- WHAT IS REQUIRED:
What follows is a listing. Return every line of it exactly. Format the lines as a JSON array of strings and drop empty lines.

==== AVAILABLE DATA

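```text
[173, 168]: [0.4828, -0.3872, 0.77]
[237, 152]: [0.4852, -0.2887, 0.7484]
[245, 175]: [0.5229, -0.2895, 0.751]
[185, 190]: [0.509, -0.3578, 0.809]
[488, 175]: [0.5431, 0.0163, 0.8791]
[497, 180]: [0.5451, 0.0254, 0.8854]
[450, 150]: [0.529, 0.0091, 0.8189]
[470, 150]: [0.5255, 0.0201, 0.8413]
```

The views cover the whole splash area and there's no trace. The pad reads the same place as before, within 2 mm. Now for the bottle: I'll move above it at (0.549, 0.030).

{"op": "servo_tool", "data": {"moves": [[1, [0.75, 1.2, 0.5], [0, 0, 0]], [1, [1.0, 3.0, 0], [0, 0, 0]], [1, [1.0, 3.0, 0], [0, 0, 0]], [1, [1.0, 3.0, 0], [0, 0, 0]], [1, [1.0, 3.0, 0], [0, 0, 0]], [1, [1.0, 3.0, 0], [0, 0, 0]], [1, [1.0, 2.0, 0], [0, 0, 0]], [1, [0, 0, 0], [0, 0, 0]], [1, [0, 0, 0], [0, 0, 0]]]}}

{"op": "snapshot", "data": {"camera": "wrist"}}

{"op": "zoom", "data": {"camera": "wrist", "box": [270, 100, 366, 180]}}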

========

- WRITTEN SOLUTION:
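[
  "```text",
  "[173, 168]: [0.4828, -0.3872, 0.77]",
  "[237, 152]: [0.4852, -0.2887, 0.7484]",
  "[245, 175]: [0.5229, -0.2895, 0.751]",
  "[185, 190]: [0.509, -0.3578, 0.809]",
  "[488, 175]: [0.5431, 0.0163, 0.8791]",
  "[497, 180]: [0.5451, 0.0254, 0.8854]",
  "[450, 150]: [0.529, 0.0091, 0.8189]",
  "[470, 150]: [0.5255, 0.0201, 0.8413]",
  "```",
  "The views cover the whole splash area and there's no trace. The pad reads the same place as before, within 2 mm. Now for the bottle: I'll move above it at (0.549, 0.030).",
  "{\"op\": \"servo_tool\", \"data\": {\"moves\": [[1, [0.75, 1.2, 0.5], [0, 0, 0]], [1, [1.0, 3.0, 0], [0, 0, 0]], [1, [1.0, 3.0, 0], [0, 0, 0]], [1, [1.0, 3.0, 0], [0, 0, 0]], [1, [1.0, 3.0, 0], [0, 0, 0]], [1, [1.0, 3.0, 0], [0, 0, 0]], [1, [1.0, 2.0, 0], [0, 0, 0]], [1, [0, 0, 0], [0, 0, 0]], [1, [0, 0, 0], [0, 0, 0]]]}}",
  "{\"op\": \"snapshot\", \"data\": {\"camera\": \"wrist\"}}",
  "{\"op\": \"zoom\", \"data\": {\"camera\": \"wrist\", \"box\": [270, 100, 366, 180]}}"
]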